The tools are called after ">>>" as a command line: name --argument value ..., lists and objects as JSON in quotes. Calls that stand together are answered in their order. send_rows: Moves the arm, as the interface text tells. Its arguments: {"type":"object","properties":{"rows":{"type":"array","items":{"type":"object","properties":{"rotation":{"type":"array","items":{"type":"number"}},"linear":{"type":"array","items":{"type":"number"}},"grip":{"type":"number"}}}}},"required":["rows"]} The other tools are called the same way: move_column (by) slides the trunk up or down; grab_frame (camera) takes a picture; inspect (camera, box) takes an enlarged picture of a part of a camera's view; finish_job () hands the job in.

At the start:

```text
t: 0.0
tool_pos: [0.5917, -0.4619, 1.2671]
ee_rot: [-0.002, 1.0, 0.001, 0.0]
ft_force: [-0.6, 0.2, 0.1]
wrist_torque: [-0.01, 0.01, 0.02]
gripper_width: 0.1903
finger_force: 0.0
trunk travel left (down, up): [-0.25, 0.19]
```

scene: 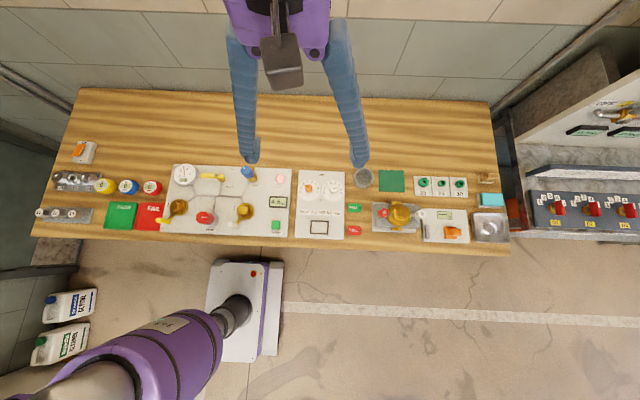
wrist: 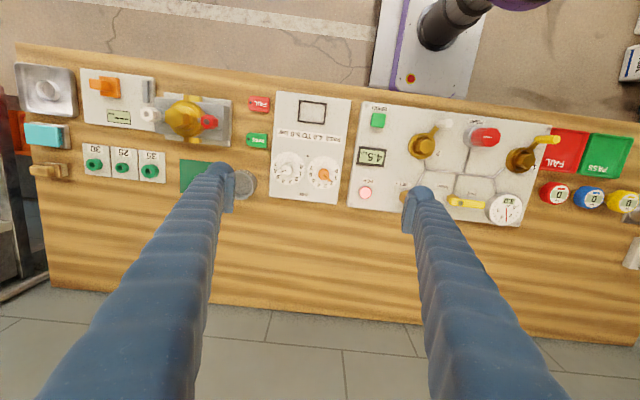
_ _ _ _ _
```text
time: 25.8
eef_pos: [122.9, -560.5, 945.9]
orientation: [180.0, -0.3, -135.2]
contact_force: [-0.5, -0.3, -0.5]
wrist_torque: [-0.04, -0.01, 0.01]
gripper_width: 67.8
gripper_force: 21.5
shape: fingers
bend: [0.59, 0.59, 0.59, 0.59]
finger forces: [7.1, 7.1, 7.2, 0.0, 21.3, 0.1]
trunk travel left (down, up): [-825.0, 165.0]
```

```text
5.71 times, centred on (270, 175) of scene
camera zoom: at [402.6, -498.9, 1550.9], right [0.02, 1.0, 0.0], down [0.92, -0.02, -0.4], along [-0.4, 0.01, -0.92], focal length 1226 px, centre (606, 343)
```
_ _ _ _ _
## STATED TASK
Whenever "travel" turns up in a line, pick that line out.

## ANSWER TO THIS EXERCISE
trunk travel left (down, up): [-0.25, 0.19]
trunk travel left (down, up): [-825.0, 165.0]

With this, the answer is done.